Qu’on examine un peu l’admirable et charmant Héraklès, si bien casqué d’une tête de lion et qui, agenouillé, vient de lancer une flèche de son arc. Oui, la flèche vient de partir ; et l’archer garde encore la pose qu’il avait prise pour viser : mais il va se dresser. Le corps se rejette en arrière ; le genou droit se soulève de terre ; la jambe gauche n’appuie déjà que du talon ; le mouvement du corps continue l’effort qui servit à bander l’arc et il va mettre l’archer debout. Or, le geste n’est pas seulement celui d’un bon archer ; mais il indique la joie, le défi, l’orgueil, la curiosité de voir, là-bas, choir l’ennemi que la flèche n’a point manqué. Le visage sourit. L’archer divin s’amuse. Son visage s’amuse, et tout son corps.

Ce sourire, qui nous étonne et dont la spiritualité rayonne sur toute la composition des frontons éginèles, nous ravit. Et, même si, dès le prime abord, il ne livre pas son secret, il nous captive, peut-être à cause de son mystère, mais aussi pour son aimable beauté. Il nous fait penser à l’un des plus anciens sourires de la terre, au sourire mêlé de larmes que l’inventeur universel, Homère, attribue à la pathétique Andromaque, au sixième chant de l’Iliade, quand le petit Astyanax a peur de la queue de cheval qui orne le casque d’Hector. Andromaque aux bras blancs sourit ; et Hector va combattre, il va mourir.
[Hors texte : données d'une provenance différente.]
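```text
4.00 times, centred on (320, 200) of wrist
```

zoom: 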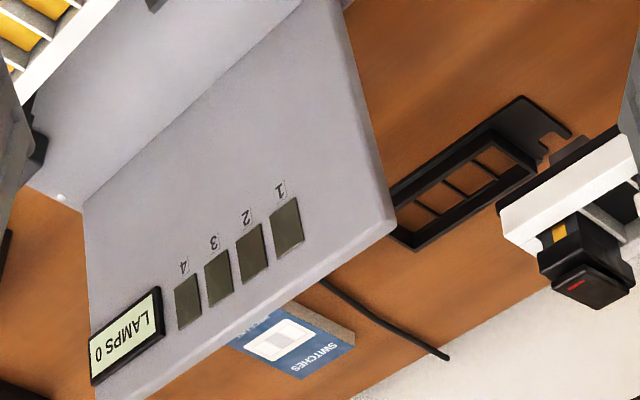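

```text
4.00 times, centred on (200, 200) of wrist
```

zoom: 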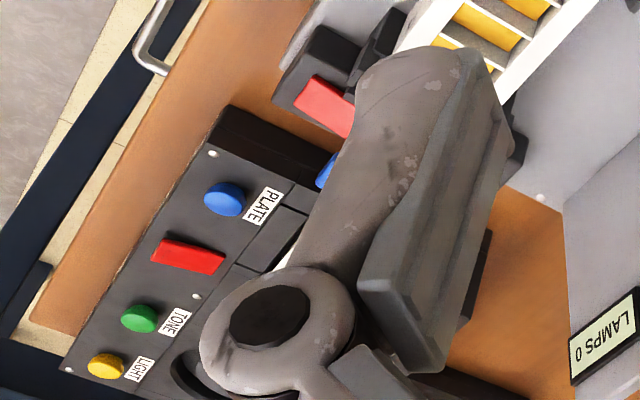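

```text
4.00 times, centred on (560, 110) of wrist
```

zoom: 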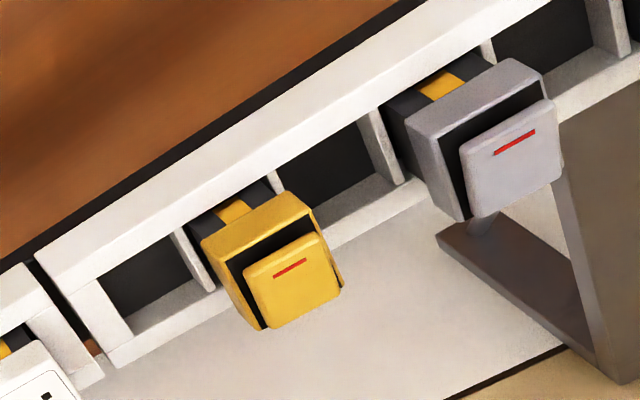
Ainsi sourient les combattans d’Égine, les uns dans l’allégresse de la victoire et les autres dans la douleur de la blessure ou de l’agonie, chacun d’eux d’une façon : toutes les sortes de sourire ont fleuri sur tous ces visages.

Plus on les regarde et plus on en subit la séduction merveilleuse. On les épie, on les interroge.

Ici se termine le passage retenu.